I have written a code to send a HTTP request through a socket in java. Now I want to get the HTTP response that was sent by the server to which I sent HTTP request.

A: 

As Jon said, read the HTTP spec. However Internet protocols are generally line oriented, so you can read the response a line a time. The first line will be the response. Following this will be the headers, one per line (unless there's a continuation). If there's a body one of the headers will the content-type, this will tell you what the content is. If you want to read the content you will need to understand the different ways the content can be sent. There may be a content length header (or not) or the content maybe chunked (can't remember the header off the top of my head). And of course the content may be binary rather than text.

Kevin Jones
+2  A: 

It's not totally clear what you're asking for. Assuming you've written the request to the socket, the next thing you'll want to do is:

  • Call shutdownOutput() on the socket to tell the server that the request is done (not necessary if you've sent the content length)
  • Read the response from the socket's input stream, parsing according to the HTTP spec.
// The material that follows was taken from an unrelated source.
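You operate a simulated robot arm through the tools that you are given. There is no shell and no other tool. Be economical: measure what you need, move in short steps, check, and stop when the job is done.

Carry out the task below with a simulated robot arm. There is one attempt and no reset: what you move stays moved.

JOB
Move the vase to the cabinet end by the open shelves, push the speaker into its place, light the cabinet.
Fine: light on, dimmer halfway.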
This is a bunch of work, so I'd suggest that rather than rolling your own HTTP request logic, use URLConnection which is built-in to Java and includes methods for retrieving the content of a response as well as any headers set by the server.

Dave Ray
+1 for "don't do this yourself." (You don't need to shut down the output if you've sent a content length of course.) There are other libraries available too. Ironically the OP was asking about them yesterday, so I'm not sure why they're now writing the request directly to the socket...
Jon Skeet
Definitely. I've done it once myself in C++ and it's definitely not fun. Not rocket science, but not fun either.